AIM OF THE TASK:
Each line that includes "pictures" counts once; give the total and nothing besides.

"""

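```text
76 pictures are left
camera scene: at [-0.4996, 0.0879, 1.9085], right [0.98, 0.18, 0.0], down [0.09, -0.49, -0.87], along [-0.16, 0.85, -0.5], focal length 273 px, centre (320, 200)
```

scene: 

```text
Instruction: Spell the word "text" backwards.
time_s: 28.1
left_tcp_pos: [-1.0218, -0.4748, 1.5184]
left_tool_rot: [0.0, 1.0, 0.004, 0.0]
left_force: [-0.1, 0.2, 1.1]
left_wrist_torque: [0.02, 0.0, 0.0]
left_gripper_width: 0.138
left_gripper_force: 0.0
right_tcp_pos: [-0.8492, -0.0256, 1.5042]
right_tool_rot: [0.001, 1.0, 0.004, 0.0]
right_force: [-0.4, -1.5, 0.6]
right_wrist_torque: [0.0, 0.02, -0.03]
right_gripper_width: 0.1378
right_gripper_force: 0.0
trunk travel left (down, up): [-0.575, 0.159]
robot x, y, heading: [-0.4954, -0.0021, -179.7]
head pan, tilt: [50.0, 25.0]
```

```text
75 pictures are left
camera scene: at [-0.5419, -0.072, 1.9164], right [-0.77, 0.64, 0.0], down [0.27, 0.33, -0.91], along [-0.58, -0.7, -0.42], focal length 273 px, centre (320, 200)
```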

"""

FINISHED ANSWER:
2